Immoral fantasies are not uncommon, nor are they necessarily unhealthy. Some are silly and unrealistic, though others can be genuinely disturbing. You might fantasize about kicking your boss in the shins, or having an affair with your best friend’s spouse, or planning the perfect murder. Everyone enjoys a dark little fantasy at some time. Which leads us to wonder, is it ever morally wrong to do so? Or, a better way to put the question, under what conditions is it morally wrong to fantasize about something?
A natural response to these questions is to answer flatly: no. It can never be morally wrong to fantasize about something simply because it is a fantasy. My imagination is not a space where morality intrudes. Rather, what happens in my imagination is my business, and no one else’s moral qualms should have bearing on this most personal space.
Despite this, there are circumstances where there is good reason to be morally concerned with some imaginings even if we still insist that people should be free to do so. The notion of an ethics of imagination falls into the interesting logical space where morality and legality come apart, that realm of morality that lies beyond what can be legislated. It is this same logical space where we find things like the ethical condemnation of a cheating lover (at least, between unmarried lovers). Cheaters cannot be arrested, but they are still jerks. It is not illegal to cheat on a lover, but it is immoral. The same is true for fantasies. We are free to imagine whatever we wish, but some fantasies are morally problematic.

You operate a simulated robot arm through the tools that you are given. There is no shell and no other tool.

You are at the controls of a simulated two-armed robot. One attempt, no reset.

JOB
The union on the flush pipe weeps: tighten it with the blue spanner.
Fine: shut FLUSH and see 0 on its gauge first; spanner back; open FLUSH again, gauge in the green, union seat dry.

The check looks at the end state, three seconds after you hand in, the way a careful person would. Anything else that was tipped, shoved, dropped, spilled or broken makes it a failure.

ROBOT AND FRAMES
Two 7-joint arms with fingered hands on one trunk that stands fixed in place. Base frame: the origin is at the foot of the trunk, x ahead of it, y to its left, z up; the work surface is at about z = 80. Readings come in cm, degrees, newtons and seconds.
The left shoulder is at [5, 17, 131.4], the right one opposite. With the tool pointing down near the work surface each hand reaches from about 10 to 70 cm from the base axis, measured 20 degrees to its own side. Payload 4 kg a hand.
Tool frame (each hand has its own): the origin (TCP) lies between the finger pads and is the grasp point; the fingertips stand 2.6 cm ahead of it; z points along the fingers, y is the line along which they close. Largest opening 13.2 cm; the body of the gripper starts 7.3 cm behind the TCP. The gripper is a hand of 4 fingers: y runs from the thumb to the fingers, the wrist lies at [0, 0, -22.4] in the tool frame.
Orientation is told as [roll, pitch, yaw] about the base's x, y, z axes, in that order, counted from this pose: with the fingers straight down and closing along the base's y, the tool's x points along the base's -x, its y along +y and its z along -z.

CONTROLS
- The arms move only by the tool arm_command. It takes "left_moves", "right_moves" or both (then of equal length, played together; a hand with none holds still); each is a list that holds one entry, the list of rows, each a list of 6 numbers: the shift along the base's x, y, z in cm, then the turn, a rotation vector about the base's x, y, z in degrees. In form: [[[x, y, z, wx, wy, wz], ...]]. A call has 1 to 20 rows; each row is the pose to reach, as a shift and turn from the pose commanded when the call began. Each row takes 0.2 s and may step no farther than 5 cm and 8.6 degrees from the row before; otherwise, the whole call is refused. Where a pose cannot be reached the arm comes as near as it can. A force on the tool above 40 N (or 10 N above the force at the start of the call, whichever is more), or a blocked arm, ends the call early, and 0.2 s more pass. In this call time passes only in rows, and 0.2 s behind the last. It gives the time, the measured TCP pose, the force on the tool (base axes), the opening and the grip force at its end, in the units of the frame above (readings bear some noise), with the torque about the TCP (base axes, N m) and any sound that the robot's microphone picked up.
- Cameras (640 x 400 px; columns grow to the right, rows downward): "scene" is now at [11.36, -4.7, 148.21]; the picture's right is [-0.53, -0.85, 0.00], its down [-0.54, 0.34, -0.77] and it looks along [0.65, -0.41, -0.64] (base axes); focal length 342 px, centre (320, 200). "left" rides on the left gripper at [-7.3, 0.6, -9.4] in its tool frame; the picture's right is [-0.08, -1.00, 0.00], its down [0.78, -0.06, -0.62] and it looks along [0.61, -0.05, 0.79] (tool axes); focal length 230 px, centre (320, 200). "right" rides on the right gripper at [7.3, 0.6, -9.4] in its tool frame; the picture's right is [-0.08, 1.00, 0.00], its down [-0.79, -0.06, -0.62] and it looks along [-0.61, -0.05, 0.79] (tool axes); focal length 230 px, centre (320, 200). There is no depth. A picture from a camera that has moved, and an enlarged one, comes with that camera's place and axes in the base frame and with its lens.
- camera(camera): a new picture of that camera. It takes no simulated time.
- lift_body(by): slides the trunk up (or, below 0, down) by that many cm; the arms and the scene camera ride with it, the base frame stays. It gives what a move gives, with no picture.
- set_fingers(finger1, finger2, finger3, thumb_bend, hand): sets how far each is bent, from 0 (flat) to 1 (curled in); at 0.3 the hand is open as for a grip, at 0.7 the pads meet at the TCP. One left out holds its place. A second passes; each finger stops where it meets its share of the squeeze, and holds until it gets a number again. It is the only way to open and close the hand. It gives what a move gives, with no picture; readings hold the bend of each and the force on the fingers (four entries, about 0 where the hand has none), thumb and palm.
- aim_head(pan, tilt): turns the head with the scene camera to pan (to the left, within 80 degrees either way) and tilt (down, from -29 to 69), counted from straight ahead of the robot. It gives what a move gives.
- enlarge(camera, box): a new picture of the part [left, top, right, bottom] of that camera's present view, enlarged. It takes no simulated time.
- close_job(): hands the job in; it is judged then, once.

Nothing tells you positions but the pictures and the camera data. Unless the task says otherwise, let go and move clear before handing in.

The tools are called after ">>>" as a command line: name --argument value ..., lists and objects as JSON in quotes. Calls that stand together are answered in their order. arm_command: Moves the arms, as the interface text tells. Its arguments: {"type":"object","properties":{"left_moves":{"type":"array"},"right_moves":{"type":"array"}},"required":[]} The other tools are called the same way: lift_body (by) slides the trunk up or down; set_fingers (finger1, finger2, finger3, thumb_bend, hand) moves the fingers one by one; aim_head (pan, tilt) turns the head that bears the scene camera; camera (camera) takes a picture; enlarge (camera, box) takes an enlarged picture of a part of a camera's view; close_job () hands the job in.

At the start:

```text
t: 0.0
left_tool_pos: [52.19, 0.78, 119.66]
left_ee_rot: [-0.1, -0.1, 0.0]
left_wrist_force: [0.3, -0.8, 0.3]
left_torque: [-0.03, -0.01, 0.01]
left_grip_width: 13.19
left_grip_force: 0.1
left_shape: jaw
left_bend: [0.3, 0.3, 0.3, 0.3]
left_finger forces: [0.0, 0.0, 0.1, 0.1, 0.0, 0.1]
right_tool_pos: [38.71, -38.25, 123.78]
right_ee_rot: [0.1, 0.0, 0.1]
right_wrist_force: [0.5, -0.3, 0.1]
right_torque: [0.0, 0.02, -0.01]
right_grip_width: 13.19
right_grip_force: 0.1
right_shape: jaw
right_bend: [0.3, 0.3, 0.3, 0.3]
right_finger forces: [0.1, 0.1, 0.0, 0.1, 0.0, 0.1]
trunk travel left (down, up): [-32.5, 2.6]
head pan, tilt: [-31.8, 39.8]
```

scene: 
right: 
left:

So, when is it morally wrong to imagine something immoral? The short answer is that it is morally wrong to fantasize about something when that fantasy feeds an immoral desire.
Our fantasies feed certain desires for us, typically desires that otherwise go unfulfilled.
The slightly longer answer is this. Our fantasies are often tied to our desires—not always, but often. It is not an accident that we fantasize about the things that we do. If you fantasize about kicking your boss in the shins, it is likely due to some conflict that exists between you and your boss. If you fantasize about having an affair with your best friend’s spouse, it is likely because you fancy your best friend’s spouse. Our fantasies feed certain desires for us, typically desires that otherwise go unfulfilled.
This is particularly true for recurrent fantasies. Some fantasies pop into our heads seemingly unexpectedly. Some pass through our consciousness for a fleeting moment never to return again. Perhaps after an unpleasant conversation with your boss, you momentarily imagine kicking him in the shins. But the feeling passes and you don’t really dwell on the fantasy. Fleeting imaginings like these are not morally worrisome.
Yet, there are other fantasies that we actively return to, develop, and refine. There are some fantasies that one might entertain repeatedly, ones that we truly relish. Why are we drawn again and again to some fantasies but not others? Likely the answer is that there is something about recurrent fantasies that we find genuinely desirable. Fantasies like these are indicative of our desires.
Some things are morally wrong to desire. It is morally wrong to desire to commit an act of murder, or rape, or pedophilia. Of course, it is worse to actually carry out such a desire, but merely possessing the desire is itself morally wrong.
So, if we turn to fantasy to satisfy desires that we cannot otherwise satisfy, and some desires are themselves immoral, then we are doing an injustice to ourselves when we satisfy an immoral desire in our fantasies. By satisfying the desire, we do not rid ourselves of it. Rather, we run the risk of reinforcing the desire—that is, we may cultivate in ourselves a desire for something that we ought not to desire.
The interesting upshot of this philosophically is that fantasy is not immune from morality, despite its separation from reality. The boundaries of morality extend further than we might think—indeed, into thought itself.